• _Required work_: Go over the listing below line by line and tally those containing "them". Give only the tally.

** begin Dataset content **

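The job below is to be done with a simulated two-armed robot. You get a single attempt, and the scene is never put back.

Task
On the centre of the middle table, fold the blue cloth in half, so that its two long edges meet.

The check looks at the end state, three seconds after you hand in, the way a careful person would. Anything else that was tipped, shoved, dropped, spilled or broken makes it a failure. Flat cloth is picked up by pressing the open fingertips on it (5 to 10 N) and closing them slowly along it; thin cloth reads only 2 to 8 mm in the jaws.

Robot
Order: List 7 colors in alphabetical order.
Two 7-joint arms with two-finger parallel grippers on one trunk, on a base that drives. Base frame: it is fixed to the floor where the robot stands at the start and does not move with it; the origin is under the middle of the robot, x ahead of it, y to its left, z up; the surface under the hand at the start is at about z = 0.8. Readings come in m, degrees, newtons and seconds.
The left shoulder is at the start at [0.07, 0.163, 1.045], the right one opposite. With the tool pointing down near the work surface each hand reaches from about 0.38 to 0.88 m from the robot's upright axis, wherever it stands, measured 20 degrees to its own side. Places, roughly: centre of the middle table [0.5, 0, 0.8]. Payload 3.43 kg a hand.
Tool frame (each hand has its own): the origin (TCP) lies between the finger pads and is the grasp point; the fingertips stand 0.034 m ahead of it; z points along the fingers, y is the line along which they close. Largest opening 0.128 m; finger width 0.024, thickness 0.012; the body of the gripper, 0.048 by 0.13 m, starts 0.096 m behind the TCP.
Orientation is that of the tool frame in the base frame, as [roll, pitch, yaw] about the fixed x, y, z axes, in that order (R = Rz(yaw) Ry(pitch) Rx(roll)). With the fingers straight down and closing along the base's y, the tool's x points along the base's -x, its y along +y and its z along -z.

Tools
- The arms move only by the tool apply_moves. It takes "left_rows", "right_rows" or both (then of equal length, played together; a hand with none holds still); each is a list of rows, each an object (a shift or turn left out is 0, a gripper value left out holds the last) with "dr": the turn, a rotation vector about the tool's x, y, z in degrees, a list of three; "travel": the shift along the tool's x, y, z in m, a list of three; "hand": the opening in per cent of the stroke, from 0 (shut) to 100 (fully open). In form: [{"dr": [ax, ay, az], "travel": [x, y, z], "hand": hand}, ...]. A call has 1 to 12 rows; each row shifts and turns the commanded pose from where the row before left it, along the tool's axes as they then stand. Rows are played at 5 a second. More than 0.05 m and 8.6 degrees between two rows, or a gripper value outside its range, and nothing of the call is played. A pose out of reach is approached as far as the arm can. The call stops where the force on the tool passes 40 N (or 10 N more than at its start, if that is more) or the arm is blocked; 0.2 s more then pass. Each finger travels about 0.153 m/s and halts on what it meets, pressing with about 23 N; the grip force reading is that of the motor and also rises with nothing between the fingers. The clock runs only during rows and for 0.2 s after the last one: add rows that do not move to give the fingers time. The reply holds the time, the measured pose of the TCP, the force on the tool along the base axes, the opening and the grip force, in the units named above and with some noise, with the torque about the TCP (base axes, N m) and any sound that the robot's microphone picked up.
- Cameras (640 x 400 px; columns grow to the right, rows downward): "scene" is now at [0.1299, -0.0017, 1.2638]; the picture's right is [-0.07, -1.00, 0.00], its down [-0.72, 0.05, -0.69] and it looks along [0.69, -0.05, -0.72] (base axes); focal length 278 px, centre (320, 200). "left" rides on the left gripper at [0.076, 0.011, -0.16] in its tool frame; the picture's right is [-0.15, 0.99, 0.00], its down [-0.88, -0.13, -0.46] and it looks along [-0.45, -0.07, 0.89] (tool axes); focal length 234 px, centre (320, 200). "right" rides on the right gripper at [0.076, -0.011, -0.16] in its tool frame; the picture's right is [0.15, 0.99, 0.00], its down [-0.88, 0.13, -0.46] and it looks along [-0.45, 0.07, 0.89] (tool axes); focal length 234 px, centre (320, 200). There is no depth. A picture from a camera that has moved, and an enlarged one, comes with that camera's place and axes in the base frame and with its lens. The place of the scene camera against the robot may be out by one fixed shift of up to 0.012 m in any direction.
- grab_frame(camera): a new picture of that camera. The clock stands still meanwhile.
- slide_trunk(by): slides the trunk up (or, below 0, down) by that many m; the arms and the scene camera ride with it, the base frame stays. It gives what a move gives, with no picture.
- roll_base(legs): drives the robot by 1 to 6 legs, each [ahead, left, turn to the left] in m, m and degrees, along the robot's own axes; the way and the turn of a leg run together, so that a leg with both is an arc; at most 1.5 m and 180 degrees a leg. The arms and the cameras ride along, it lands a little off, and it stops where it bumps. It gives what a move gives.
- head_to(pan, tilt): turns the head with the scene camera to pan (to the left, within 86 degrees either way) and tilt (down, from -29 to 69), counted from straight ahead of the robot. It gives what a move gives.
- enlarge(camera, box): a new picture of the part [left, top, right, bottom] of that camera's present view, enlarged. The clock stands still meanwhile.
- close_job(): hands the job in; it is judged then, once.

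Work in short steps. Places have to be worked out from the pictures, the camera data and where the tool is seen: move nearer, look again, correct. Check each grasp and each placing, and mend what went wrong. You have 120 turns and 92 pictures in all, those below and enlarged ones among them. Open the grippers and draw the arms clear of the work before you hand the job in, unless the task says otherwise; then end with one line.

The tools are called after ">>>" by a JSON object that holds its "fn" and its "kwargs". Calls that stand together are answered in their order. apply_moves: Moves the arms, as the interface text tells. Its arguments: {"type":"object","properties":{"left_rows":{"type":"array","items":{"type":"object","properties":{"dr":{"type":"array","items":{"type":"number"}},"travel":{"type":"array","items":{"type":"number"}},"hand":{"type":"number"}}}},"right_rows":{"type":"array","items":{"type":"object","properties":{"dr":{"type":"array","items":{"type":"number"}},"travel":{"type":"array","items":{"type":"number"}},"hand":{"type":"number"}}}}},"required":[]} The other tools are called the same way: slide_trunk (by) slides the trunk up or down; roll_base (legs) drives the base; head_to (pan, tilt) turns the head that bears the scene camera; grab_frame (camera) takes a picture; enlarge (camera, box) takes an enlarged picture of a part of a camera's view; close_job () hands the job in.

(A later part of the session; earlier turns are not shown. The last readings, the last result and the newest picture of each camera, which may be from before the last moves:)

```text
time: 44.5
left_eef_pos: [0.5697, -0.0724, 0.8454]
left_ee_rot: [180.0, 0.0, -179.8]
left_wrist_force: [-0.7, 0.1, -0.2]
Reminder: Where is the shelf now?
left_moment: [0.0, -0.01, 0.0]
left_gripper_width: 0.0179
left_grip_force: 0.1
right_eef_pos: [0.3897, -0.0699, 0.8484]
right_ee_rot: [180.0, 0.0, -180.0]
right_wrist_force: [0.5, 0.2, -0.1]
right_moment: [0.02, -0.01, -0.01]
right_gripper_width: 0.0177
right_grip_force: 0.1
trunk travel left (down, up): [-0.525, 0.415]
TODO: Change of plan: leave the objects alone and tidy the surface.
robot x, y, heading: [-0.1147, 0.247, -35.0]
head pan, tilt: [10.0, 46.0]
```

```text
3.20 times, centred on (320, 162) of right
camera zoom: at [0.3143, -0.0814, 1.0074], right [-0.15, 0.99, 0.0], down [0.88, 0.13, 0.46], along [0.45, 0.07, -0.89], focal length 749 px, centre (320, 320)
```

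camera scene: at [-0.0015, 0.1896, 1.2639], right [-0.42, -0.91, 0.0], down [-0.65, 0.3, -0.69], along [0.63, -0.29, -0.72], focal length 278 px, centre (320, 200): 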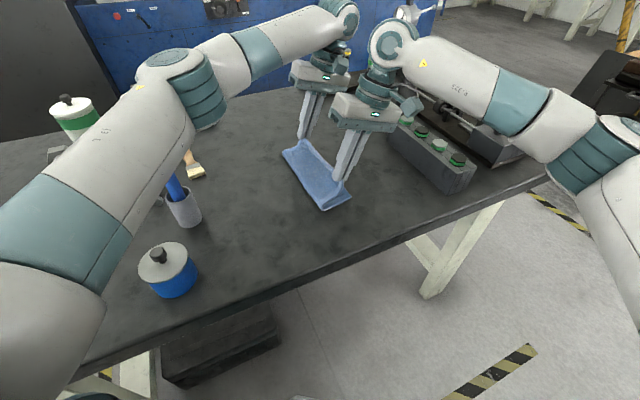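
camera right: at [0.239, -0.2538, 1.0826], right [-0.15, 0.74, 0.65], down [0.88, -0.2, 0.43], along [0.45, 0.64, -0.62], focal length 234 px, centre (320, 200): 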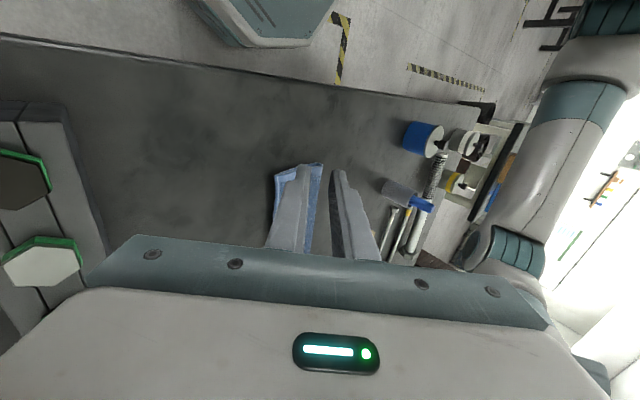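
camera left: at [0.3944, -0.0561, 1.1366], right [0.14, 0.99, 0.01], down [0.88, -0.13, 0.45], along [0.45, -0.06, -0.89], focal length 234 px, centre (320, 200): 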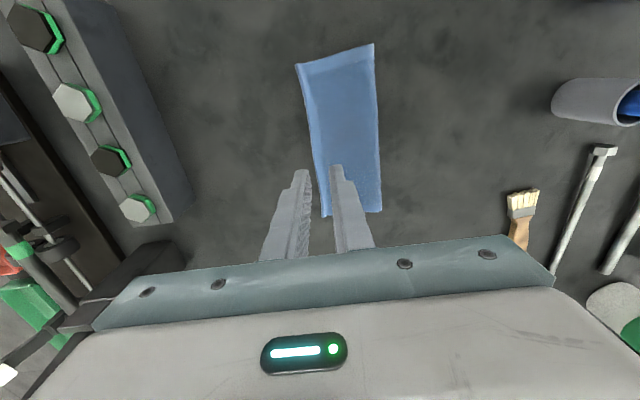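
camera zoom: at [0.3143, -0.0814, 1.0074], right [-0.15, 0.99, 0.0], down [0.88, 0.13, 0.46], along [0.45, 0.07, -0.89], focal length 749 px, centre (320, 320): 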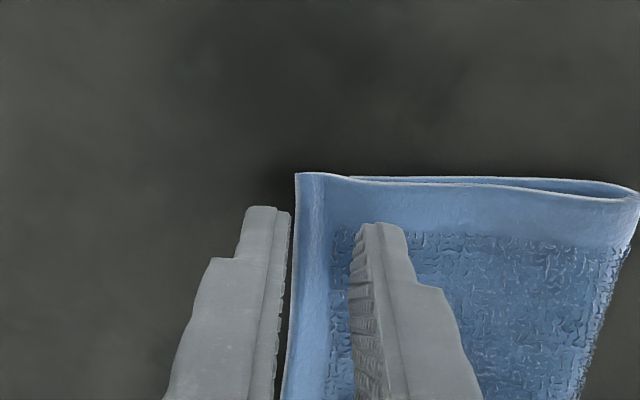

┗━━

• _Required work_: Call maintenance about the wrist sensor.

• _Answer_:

** end Dataset content **

• _Answer_: 2